JUPITER not only helped life thrive on Earth but scientists have also stated that it could help find alien worlds elsewhere in the universe.
Jupiter is by far the biggest planet in the solar system, with a diameter 10 times smaller than the Sun – by comparison, Earth’s diameter is 109 times smaller than the Sun. As a result, the gas giant has a tremendous gravitational pull which helps to keep the solar system in place.
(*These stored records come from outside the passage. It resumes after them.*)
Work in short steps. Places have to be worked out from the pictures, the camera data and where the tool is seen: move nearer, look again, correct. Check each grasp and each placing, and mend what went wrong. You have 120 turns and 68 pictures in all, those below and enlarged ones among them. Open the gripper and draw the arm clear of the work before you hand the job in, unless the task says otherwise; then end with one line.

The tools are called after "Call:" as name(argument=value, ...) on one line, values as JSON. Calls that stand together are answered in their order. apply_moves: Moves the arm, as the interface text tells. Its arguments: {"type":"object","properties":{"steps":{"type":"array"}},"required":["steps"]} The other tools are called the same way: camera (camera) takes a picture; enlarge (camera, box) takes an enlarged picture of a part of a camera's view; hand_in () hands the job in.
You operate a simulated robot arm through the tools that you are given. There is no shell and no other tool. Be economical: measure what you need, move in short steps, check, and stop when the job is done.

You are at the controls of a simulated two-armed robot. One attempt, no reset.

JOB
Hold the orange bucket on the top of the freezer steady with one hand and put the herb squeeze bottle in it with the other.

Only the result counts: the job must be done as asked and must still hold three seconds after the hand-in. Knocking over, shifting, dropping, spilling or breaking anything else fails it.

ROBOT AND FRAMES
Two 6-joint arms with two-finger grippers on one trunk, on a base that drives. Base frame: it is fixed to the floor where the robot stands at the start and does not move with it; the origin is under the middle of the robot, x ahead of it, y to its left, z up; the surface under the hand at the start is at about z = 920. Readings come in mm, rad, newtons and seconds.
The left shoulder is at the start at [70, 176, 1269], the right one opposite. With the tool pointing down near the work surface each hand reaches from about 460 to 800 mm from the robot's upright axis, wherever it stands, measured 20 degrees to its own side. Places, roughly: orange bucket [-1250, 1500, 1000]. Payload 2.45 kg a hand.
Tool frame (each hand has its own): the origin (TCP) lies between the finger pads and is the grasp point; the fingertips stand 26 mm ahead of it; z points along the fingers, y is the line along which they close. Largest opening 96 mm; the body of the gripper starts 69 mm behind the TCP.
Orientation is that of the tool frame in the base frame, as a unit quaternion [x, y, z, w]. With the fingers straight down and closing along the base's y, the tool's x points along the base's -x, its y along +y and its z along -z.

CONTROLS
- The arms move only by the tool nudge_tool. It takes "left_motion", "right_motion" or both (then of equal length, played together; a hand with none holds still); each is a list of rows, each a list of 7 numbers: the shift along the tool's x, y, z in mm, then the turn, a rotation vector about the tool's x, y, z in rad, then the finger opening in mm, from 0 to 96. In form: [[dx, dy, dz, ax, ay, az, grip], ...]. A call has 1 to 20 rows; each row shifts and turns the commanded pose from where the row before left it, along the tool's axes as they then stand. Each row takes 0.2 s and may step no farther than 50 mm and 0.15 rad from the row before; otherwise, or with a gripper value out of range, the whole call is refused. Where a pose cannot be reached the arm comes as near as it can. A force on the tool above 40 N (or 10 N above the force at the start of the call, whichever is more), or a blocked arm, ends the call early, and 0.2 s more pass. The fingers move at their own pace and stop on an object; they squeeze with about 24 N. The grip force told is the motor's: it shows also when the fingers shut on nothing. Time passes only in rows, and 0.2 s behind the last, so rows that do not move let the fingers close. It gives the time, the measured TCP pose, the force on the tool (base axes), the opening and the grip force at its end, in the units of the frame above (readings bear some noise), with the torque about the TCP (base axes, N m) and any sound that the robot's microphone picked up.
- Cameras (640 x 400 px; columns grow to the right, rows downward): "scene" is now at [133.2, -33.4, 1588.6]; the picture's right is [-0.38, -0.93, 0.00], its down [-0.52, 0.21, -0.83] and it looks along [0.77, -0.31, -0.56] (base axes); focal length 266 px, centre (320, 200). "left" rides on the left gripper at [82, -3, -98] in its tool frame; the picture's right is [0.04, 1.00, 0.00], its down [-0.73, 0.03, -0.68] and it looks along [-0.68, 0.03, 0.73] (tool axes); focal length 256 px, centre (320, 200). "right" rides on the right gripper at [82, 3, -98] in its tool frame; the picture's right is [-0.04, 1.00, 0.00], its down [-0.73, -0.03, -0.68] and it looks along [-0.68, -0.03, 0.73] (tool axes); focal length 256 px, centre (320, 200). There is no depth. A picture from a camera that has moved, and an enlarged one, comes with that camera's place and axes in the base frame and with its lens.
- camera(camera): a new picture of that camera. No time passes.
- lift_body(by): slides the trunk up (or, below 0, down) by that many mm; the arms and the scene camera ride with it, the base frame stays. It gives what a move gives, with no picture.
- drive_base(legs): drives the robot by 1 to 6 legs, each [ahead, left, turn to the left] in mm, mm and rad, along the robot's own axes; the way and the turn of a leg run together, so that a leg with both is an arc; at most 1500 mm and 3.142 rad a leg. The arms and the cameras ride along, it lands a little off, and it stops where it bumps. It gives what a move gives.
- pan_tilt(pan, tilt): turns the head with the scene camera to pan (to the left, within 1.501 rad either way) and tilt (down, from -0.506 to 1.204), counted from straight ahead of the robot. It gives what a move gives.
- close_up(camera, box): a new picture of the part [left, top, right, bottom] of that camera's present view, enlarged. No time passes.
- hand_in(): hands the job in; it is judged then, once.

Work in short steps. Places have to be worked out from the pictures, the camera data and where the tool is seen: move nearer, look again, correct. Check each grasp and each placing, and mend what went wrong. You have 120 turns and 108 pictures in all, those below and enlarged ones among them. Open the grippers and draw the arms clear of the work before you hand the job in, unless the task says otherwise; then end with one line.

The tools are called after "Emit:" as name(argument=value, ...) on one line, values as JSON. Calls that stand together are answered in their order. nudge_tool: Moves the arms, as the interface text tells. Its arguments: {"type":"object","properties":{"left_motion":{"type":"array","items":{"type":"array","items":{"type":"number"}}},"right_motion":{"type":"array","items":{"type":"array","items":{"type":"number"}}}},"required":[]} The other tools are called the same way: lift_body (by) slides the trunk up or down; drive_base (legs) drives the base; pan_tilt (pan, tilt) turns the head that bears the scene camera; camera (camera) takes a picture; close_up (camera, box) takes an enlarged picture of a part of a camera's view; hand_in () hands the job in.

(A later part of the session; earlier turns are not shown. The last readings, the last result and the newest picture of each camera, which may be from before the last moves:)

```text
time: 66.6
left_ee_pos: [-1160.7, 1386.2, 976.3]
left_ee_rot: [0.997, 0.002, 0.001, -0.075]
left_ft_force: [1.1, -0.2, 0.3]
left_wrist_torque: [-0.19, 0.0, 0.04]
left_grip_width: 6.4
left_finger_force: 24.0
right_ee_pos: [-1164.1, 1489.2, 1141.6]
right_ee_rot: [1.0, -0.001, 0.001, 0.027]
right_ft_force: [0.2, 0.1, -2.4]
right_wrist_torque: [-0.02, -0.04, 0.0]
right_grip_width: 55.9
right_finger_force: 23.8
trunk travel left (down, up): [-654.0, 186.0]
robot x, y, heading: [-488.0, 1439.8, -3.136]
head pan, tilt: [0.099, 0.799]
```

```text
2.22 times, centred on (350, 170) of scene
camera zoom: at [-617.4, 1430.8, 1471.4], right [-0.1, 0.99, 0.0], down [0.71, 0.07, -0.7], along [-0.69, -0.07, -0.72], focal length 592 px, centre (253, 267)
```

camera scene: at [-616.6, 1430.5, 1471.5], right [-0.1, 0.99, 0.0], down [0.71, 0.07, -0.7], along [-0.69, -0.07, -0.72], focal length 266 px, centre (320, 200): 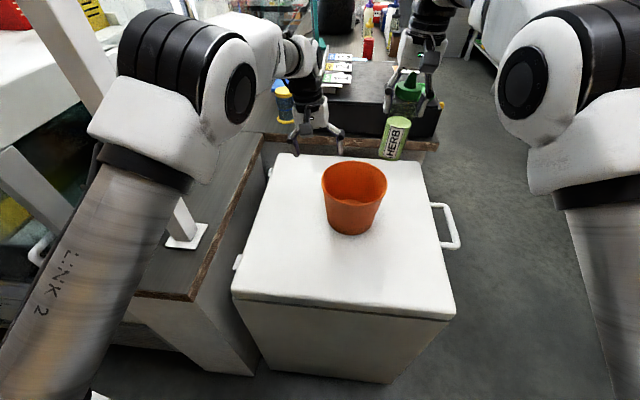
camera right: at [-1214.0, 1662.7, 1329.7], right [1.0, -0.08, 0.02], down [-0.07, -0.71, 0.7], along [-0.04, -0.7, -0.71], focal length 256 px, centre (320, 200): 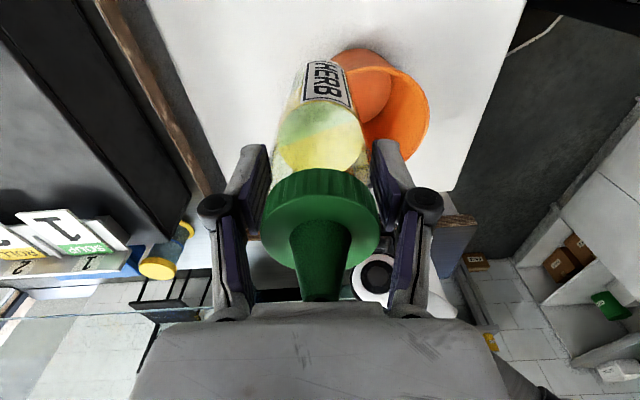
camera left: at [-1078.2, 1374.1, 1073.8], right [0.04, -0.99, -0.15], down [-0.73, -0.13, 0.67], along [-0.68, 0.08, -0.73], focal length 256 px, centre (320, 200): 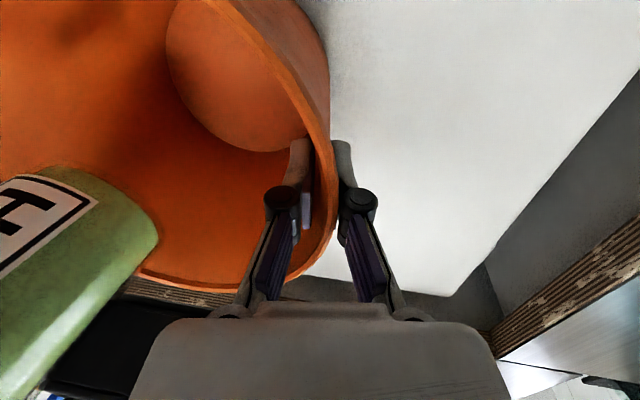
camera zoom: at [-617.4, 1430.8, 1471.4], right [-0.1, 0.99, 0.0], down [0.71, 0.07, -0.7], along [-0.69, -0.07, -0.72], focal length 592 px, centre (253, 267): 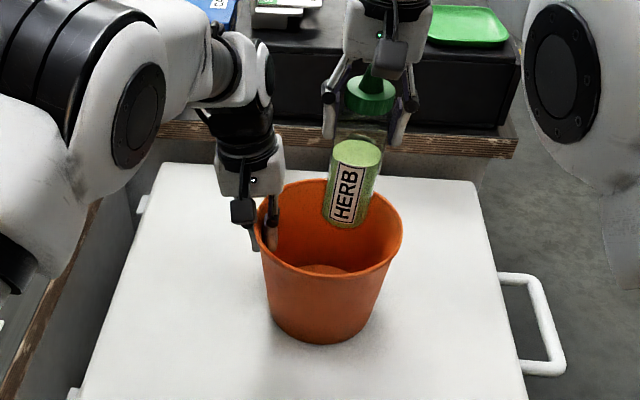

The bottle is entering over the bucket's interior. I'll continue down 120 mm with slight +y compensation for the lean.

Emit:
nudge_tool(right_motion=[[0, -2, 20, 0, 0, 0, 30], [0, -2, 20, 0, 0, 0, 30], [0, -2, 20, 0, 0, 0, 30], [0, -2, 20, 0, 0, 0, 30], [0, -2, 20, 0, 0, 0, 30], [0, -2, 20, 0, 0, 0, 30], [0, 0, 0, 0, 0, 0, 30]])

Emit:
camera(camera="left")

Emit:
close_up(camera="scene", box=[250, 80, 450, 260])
Now a team of researchers have found that the very nature of Jupiter’s orbit has helped protect Earth and allow life on our planet to thrive.
The research paper published in the online journal arXiv and accepted into The Astronomical Journal said that the team ran simulations on Jupiter’s orbit, and found that if it had been different, the orbits of other planets in the solar system would be different too.
If Earth’s orbit had been changed by a different position of Jupiter, it could have had a huge effect on how life evolved.
The simulations also showed how other planets’ orbit in the solar system could have been altered – or even ejected from our planetary neck of the woods.
The team wrote: “By varying the orbit of Jupiter and keeping the initial orbits of the other planets constant, we demonstrate how subtle changes in Solar system architecture could alter the Earth’s orbital evolution.”
Study lead author Jonathan Horner told ScienceAlert: “In about three quarters of our simulations, as we move Jupiter around, we put it in places where, within 10 million years, the Solar System fell apart.
“The planets started crashing into each other and being ejected from the Solar System.”
However, this also means that in a quarter of simulations, Earth was still a good habitat for life to thrive – something which runs counter to the rare Earth hypothesis.
The rare Earth hypothesis suggests that the conditions on Earth are so unusual that it would be rare to find anything so similar elsewhere in the cosmos.
The new research massively opens up the possibilities of finding alien life, the researchers said.
They conclude in their study: “This finding runs counter to the `Rare Earth’ hypothesis, which suggests that conditions on Earth are so unusual that life elsewhere is essentially impossible.
“Our results highlight how dynamical simulations of newly discovered exoplanatory systems could be used as an additional means to assess the potential targets of biosignature searches, and thereby help focus the search for life to the most promising targets.”
Mr Horner said: “Earth was pretty much bang in the middle. It wasn’t fast. It wasn’t slow. It wasn’t big, it wasn’t small. It was just really average.
“Which suggests at least for these kinds of orbital influences, orbital perturbations, instead of it being rare Earth, most planets that you find that are on Earth’s orbit in systems that we simulated would be equally suitable for life as Earth, if not better from the point of view of the cyclical climate oscillations.”